### EXERCISE
Stop after the line containing "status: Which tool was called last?": print each line exactly from the first line of the listing up to that point.
━━ GIVEN DATA ━━
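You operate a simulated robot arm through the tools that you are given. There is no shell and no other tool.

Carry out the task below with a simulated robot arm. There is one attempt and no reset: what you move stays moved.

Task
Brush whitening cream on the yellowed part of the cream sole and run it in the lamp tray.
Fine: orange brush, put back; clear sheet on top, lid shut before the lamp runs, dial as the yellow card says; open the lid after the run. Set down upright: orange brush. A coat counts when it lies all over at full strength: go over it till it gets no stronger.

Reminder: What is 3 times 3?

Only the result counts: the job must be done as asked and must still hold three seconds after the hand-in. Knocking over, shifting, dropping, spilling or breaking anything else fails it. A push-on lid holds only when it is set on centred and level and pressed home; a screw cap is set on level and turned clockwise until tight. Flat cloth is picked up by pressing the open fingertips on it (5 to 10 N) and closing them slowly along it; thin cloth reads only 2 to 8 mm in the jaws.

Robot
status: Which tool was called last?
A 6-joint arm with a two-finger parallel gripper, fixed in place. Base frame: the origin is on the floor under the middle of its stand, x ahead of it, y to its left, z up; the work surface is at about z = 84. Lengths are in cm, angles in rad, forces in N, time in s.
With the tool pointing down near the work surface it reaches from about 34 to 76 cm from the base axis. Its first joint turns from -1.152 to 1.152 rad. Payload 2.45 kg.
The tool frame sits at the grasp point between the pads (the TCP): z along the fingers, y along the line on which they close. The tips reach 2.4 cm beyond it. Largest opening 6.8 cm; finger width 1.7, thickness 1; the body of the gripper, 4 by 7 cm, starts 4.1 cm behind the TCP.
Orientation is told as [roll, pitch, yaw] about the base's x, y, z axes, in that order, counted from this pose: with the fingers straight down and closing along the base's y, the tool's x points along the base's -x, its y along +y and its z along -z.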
━━━
### RESPONSE
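You operate a simulated robot arm through the tools that you are given. There is no shell and no other tool.

Carry out the task below with a simulated robot arm. There is one attempt and no reset: what you move stays moved.

Task
Brush whitening cream on the yellowed part of the cream sole and run it in the lamp tray.
Fine: orange brush, put back; clear sheet on top, lid shut before the lamp runs, dial as the yellow card says; open the lid after the run. Set down upright: orange brush. A coat counts when it lies all over at full strength: go over it till it gets no stronger.

Reminder: What is 3 times 3?

Only the result counts: the job must be done as asked and must still hold three seconds after the hand-in. Knocking over, shifting, dropping, spilling or breaking anything else fails it. A push-on lid holds only when it is set on centred and level and pressed home; a screw cap is set on level and turned clockwise until tight. Flat cloth is picked up by pressing the open fingertips on it (5 to 10 N) and closing them slowly along it; thin cloth reads only 2 to 8 mm in the jaws.

Robot
status: Which tool was called last?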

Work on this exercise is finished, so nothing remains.